# Document extract
福島県や栃木県の那須で、大雨による大規模な災害が発生していたせいで、「五月雨の剣」の章で描かれる風景が増幅され、とてもインパクトが強い読了感を残した。今まで時代小説で描かれる災害シーンは、時代がかけ離れているためかピンとこないことが多かったのだが…。

北国の架空の志津野藩が、藤沢周平さんの海坂藩のように、作品を読んでいると目の間に広がってくる感じがする。山や川や野があり、人がいて四季の移り変わりが端正に描かれているせいだろう。

作者自身が剣道四段ということもあり、剣での立合いのシーンが圧巻であり、また、一刀流や天道流、鞍馬流、馬庭念流など剣術の流派がわかりやすかった。やはり、藤沢さんの後はこの人に期待したいという思いを新たにした。

# Raw data
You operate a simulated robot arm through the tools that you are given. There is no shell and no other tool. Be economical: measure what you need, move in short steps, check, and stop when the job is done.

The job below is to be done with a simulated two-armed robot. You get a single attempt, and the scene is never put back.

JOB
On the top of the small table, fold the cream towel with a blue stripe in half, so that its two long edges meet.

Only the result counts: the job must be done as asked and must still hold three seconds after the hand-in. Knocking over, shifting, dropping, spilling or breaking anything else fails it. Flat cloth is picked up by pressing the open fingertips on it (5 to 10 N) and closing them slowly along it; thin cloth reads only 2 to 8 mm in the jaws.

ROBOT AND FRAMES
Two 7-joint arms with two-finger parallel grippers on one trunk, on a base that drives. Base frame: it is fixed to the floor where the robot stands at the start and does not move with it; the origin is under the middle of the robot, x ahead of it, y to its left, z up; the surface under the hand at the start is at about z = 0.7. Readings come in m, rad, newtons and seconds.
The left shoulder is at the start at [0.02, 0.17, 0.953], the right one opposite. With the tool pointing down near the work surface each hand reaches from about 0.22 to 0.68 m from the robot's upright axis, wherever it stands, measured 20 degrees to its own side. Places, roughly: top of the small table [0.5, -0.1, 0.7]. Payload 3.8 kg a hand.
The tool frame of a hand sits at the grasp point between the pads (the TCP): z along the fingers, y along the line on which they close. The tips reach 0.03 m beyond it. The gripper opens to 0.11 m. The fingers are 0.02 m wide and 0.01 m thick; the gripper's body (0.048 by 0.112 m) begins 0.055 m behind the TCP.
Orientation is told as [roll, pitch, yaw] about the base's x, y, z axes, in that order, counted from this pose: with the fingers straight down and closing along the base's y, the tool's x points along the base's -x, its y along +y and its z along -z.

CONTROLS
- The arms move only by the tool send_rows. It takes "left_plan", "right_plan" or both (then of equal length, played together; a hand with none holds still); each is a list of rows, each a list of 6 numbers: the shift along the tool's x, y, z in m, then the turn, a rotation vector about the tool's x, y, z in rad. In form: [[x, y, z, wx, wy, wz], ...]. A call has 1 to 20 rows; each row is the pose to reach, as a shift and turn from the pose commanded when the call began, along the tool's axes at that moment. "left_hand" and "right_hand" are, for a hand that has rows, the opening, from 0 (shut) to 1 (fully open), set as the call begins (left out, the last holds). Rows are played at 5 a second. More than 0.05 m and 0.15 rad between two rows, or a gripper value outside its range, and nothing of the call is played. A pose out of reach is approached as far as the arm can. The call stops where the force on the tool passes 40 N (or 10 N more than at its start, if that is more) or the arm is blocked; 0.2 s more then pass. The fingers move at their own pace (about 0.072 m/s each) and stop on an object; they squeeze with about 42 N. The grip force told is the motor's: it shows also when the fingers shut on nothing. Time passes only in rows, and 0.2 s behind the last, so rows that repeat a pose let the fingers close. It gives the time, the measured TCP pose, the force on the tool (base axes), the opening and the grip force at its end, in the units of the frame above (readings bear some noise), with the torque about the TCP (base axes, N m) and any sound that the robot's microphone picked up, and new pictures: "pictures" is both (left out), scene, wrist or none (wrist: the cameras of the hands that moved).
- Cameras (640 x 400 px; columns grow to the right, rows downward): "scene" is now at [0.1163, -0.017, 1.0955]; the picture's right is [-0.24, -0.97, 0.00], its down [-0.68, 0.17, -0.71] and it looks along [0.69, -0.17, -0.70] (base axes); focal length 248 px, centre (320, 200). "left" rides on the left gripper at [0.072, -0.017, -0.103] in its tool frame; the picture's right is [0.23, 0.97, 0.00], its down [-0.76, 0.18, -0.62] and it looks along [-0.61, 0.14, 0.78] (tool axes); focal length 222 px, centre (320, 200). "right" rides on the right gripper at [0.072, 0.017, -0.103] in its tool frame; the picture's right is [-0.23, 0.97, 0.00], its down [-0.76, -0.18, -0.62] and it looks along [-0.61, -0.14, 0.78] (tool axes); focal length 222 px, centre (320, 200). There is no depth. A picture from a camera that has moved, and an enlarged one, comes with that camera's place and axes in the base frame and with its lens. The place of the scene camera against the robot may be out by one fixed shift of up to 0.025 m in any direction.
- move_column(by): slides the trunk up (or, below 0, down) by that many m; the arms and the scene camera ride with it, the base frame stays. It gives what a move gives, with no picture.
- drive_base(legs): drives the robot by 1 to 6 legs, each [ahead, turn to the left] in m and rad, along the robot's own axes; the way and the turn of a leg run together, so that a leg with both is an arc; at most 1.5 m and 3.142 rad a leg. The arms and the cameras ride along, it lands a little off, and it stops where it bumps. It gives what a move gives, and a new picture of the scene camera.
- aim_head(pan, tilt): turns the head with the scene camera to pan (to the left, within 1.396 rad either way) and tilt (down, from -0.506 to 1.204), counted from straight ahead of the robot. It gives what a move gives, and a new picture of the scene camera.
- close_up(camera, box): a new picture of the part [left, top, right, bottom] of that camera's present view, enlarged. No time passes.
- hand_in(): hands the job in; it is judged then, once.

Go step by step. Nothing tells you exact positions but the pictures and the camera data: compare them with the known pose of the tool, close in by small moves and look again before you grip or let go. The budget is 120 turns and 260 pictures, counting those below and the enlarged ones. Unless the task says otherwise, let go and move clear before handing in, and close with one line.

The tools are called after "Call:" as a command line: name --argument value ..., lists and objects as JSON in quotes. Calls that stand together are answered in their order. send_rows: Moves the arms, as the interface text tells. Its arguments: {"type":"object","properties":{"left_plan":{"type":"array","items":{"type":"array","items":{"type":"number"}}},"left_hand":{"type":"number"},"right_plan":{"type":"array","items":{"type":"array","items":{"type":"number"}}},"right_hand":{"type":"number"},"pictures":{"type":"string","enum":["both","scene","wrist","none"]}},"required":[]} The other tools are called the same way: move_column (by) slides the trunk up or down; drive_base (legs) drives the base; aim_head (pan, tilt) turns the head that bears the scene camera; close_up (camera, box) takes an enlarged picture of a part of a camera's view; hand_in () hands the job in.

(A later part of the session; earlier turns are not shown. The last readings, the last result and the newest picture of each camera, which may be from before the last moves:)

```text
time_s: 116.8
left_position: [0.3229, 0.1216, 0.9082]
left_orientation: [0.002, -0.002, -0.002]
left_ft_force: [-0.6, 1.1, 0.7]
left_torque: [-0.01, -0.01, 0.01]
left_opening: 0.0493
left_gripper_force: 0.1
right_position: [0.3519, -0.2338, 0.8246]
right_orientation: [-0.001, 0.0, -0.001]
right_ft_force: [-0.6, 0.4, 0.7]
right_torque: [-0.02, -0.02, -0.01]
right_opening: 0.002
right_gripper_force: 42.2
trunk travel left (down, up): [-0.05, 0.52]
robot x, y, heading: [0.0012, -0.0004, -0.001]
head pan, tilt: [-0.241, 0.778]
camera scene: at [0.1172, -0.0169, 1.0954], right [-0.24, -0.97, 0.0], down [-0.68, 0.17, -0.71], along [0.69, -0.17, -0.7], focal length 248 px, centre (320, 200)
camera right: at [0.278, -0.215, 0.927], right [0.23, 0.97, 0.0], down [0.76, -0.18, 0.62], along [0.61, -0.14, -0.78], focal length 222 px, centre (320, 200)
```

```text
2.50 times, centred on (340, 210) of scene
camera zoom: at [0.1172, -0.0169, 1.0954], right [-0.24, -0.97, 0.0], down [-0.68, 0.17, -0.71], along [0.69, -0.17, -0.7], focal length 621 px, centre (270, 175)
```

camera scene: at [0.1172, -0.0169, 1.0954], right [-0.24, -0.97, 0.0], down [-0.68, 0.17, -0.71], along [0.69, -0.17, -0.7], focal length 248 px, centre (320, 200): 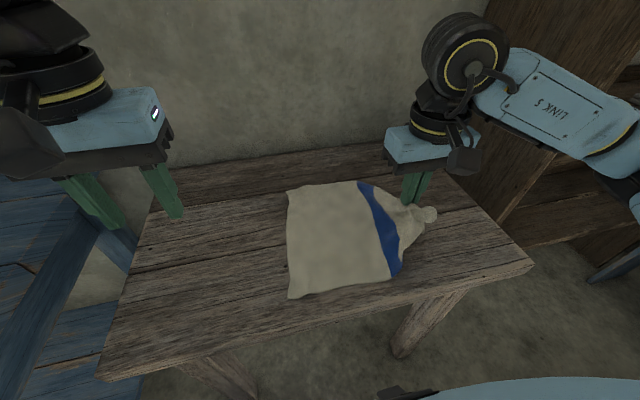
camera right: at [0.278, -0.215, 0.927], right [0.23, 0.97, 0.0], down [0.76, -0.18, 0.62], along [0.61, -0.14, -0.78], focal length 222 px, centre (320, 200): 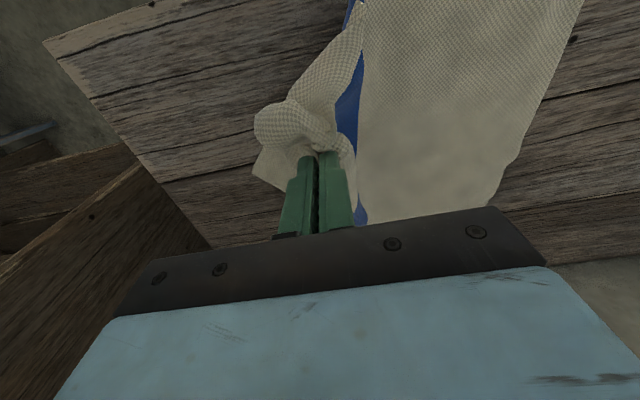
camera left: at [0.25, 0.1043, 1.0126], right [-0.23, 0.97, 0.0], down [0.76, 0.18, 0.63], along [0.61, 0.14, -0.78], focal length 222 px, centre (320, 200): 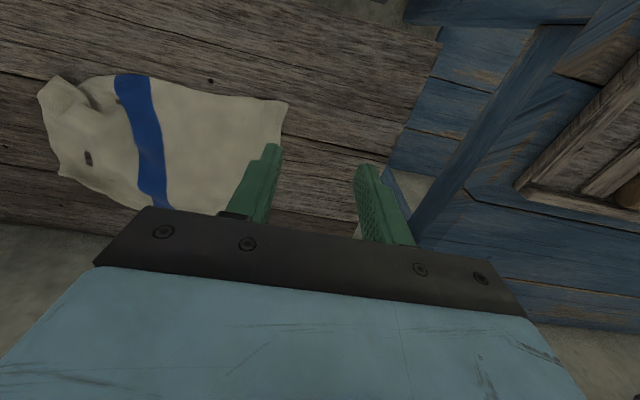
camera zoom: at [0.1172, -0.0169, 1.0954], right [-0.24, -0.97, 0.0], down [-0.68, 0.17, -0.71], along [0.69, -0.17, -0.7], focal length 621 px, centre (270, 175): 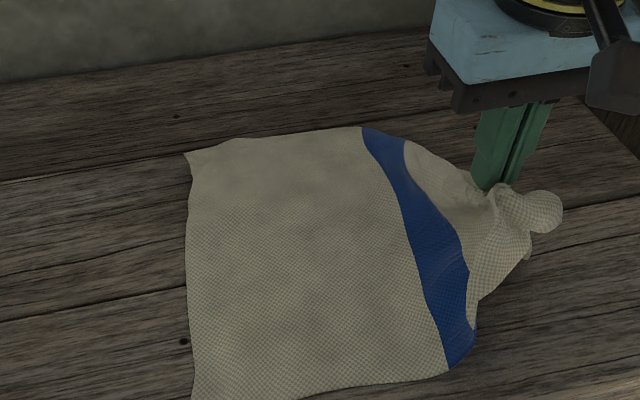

# Your tasks
[a] Cite the document extract exactly. Begin with "福島県や栃木県の那須で、大雨" and finish with "正に描かれているせいだろう。".
[b] Give the continuation of the document extract.

# The answers
[a]
福島県や栃木県の那須で、大雨による大規模な災害が発生していたせいで、「五月雨の剣」の章で描かれる風景が増幅され、とてもインパクトが強い読了感を残した。今まで時代小説で描かれる災害シーンは、時代がかけ離れているためかピンとこないことが多かったのだが…。

北国の架空の志津野藩が、藤沢周平さんの海坂藩のように、作品を読んでいると目の間に広がってくる感じがする。山や川や野があり、人がいて四季の移り変わりが端正に描かれているせいだろう。

[b]
◆主な登場人物
里絵:一刀流小太刀の名手
市成誠四郎:志津野藩剣術指南役で里絵の夫
門脇源之丞:里絵の父で、御徒組五十石の貧乏御家人
市成平左衛門:誠四郎の父で、門脇源之丞の剣術仲間
加代:平左衛門の妻
杉野信濃守忠次:志津野藩主
喜助:市成家の老僕
岡田久右衛門:筆頭家老
図所慎之輔:若手の家老
神谷主膳:天道流の剣術指南役
畑山朱之:天道流の薙刀術を奥方に指南している
西海坊:旅の修験者で、鞍馬流の杖術の遣い手
戸塚三右衛門:市成道場の師範代
小太郎:里絵が助けた幼子
お万の方:忠次の奥方
征矢野たか:お女中頭で、朱之の高弟
角田忠兵衛:郡奉行
くに:市成家の下女
雲井権太夫:離村に住む浪人者
定吉:くにの父
小野忠喜:駿河台下の一刀流小野道場宗主
武田次郎兵衛:かつて源之丞や平左衛門と、小野道場の若手三天狗といわれた
岩六蔵:山方に勤める二十石の微禄の武士

物語●江戸で生まれ育った里絵は、雪深い志津野で、誠四郎の妻として、藩の剣術指南役市成家の嫁として、幼少から剣の道に携わるものとして、生活をはじめた…。彼女の心と剣の成長を、静かに移ろい行く豊かな自然とともに描く。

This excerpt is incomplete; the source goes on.